#### [EXERCISE OBJECTIVE]
Each line that follows should be printed again exactly as it stands. Format the lines as a JSON array of strings and drop empty lines.

#### [INFORMATION SHOWN]
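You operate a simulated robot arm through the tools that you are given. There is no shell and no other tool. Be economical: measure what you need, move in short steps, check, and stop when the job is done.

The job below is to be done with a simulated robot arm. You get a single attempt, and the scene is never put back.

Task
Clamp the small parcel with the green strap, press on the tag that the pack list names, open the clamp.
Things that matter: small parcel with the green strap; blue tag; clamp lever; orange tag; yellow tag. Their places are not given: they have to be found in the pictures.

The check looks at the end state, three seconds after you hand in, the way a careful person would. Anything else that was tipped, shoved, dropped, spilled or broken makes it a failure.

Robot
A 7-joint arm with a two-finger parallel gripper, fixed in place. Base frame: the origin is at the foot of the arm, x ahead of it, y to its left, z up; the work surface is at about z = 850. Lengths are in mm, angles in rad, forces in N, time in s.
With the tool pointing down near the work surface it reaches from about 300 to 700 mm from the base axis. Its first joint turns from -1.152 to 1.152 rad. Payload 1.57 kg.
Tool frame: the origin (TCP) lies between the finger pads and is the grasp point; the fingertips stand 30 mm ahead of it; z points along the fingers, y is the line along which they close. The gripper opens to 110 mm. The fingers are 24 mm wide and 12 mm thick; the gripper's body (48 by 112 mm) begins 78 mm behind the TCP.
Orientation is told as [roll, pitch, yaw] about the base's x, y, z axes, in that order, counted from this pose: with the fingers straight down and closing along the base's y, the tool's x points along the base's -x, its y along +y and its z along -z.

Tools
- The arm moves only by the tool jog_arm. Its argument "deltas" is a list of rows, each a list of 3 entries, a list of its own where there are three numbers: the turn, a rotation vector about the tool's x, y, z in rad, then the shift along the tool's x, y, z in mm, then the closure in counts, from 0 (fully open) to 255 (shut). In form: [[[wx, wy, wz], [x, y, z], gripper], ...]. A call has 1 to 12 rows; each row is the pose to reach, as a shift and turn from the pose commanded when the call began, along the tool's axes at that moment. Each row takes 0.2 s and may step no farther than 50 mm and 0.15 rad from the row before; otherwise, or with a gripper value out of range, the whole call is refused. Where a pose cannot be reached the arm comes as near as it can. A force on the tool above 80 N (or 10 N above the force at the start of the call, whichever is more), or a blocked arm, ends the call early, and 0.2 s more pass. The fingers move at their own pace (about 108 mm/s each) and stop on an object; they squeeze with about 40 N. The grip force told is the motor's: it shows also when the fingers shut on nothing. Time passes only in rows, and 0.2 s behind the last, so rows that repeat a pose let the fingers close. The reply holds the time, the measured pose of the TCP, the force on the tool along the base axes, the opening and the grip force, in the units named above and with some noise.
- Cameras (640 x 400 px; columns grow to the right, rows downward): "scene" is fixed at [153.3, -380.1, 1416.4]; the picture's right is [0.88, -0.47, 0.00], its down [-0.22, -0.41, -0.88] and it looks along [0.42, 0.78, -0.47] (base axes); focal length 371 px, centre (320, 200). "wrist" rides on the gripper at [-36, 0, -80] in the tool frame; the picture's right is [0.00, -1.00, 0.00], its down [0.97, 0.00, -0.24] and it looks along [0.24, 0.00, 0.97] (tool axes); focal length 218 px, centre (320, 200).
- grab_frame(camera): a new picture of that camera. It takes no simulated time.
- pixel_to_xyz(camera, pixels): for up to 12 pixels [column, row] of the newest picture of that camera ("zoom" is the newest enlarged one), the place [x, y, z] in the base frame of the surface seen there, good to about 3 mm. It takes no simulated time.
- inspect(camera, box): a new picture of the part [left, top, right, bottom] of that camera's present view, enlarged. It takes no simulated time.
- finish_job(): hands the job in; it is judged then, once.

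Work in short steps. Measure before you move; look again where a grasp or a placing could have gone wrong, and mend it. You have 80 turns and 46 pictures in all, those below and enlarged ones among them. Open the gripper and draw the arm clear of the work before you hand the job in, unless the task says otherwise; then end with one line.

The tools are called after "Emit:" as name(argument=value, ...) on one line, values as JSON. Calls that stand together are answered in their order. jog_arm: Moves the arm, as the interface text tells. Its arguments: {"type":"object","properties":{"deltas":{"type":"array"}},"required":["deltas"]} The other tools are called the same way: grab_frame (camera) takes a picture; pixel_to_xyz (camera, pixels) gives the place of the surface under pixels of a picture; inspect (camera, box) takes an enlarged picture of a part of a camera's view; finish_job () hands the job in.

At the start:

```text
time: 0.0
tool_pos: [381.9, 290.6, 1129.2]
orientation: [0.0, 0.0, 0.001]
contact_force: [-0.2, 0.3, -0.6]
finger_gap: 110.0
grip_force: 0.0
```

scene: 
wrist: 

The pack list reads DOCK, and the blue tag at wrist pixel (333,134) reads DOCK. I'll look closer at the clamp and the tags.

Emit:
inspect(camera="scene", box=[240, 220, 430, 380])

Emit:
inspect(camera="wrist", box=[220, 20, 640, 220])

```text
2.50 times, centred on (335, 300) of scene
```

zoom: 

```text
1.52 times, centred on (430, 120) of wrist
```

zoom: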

#### [COMPLETED TASK]
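[
  "You operate a simulated robot arm through the tools that you are given. There is no shell and no other tool. Be economical: measure what you need, move in short steps, check, and stop when the job is done.",
  "The job below is to be done with a simulated robot arm. You get a single attempt, and the scene is never put back.",
  "Task",
  "Clamp the small parcel with the green strap, press on the tag that the pack list names, open the clamp.",
  "Things that matter: small parcel with the green strap; blue tag; clamp lever; orange tag; yellow tag. Their places are not given: they have to be found in the pictures.",
  "The check looks at the end state, three seconds after you hand in, the way a careful person would. Anything else that was tipped, shoved, dropped, spilled or broken makes it a failure.",
  "Robot",
  "A 7-joint arm with a two-finger parallel gripper, fixed in place. Base frame: the origin is at the foot of the arm, x ahead of it, y to its left, z up; the work surface is at about z = 850. Lengths are in mm, angles in rad, forces in N, time in s.",
  "With the tool pointing down near the work surface it reaches from about 300 to 700 mm from the base axis. Its first joint turns from -1.152 to 1.152 rad. Payload 1.57 kg.",
  "Tool frame: the origin (TCP) lies between the finger pads and is the grasp point; the fingertips stand 30 mm ahead of it; z points along the fingers, y is the line along which they close. The gripper opens to 110 mm. The fingers are 24 mm wide and 12 mm thick; the gripper's body (48 by 112 mm) begins 78 mm behind the TCP.",
  "Orientation is told as [roll, pitch, yaw] about the base's x, y, z axes, in that order, counted from this pose: with the fingers straight down and closing along the base's y, the tool's x points along the base's -x, its y along +y and its z along -z.",
  "Tools",
  "- The arm moves only by the tool jog_arm. Its argument \"deltas\" is a list of rows, each a list of 3 entries, a list of its own where there are three numbers: the turn, a rotation vector about the tool's x, y, z in rad, then the shift along the tool's x, y, z in mm, then the closure in counts, from 0 (fully open) to 255 (shut). In form: [[[wx, wy, wz], [x, y, z], gripper], ...]. A call has 1 to 12 rows; each row is the pose to reach, as a shift and turn from the pose commanded when the call began, along the tool's axes at that moment. Each row takes 0.2 s and may step no farther than 50 mm and 0.15 rad from the row before; otherwise, or with a gripper value out of range, the whole call is refused. Where a pose cannot be reached the arm comes as near as it can. A force on the tool above 80 N (or 10 N above the force at the start of the call, whichever is more), or a blocked arm, ends the call early, and 0.2 s more pass. The fingers move at their own pace (about 108 mm/s each) and stop on an object; they squeeze with about 40 N. The grip force told is the motor's: it shows also when the fingers shut on nothing. Time passes only in rows, and 0.2 s behind the last, so rows that repeat a pose let the fingers close. The reply holds the time, the measured pose of the TCP, the force on the tool along the base axes, the opening and the grip force, in the units named above and with some noise.",
  "- Cameras (640 x 400 px; columns grow to the right, rows downward): \"scene\" is fixed at [153.3, -380.1, 1416.4]; the picture's right is [0.88, -0.47, 0.00], its down [-0.22, -0.41, -0.88] and it looks along [0.42, 0.78, -0.47] (base axes); focal length 371 px, centre (320, 200). \"wrist\" rides on the gripper at [-36, 0, -80] in the tool frame; the picture's right is [0.00, -1.00, 0.00], its down [0.97, 0.00, -0.24] and it looks along [0.24, 0.00, 0.97] (tool axes); focal length 218 px, centre (320, 200).",
  "- grab_frame(camera): a new picture of that camera. It takes no simulated time.",
  "- pixel_to_xyz(camera, pixels): for up to 12 pixels [column, row] of the newest picture of that camera (\"zoom\" is the newest enlarged one), the place [x, y, z] in the base frame of the surface seen there, good to about 3 mm. It takes no simulated time.",
  "- inspect(camera, box): a new picture of the part [left, top, right, bottom] of that camera's present view, enlarged. It takes no simulated time.",
  "- finish_job(): hands the job in; it is judged then, once.",
  "Work in short steps. Measure before you move; look again where a grasp or a placing could have gone wrong, and mend it. You have 80 turns and 46 pictures in all, those below and enlarged ones among them. Open the gripper and draw the arm clear of the work before you hand the job in, unless the task says otherwise; then end with one line.",
  "The tools are called after \"Emit:\" as name(argument=value, ...) on one line, values as JSON. Calls that stand together are answered in their order. jog_arm: Moves the arm, as the interface text tells. Its arguments: {\"type\":\"object\",\"properties\":{\"deltas\":{\"type\":\"array\"}},\"required\":[\"deltas\"]} The other tools are called the same way: grab_frame (camera) takes a picture; pixel_to_xyz (camera, pixels) gives the place of the surface under pixels of a picture; inspect (camera, box) takes an enlarged picture of a part of a camera's view; finish_job () hands the job in.",
  "At the start:",
  "```text",
  "time: 0.0",
  "tool_pos: [381.9, 290.6, 1129.2]",
  "orientation: [0.0, 0.0, 0.001]",
  "contact_force: [-0.2, 0.3, -0.6]",
  "finger_gap: 110.0",
  "grip_force: 0.0",
  "```",
  "scene: ",
  "wrist: ",
  "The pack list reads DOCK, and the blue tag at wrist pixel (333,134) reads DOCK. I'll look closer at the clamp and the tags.",
  "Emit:",
  "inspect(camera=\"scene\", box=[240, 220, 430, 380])",
  "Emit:",
  "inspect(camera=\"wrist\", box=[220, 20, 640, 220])",
  "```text",
  "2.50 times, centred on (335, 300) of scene",
  "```",
  "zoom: ",
  "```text",
  "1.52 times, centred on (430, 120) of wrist",
  "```",
  "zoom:"
]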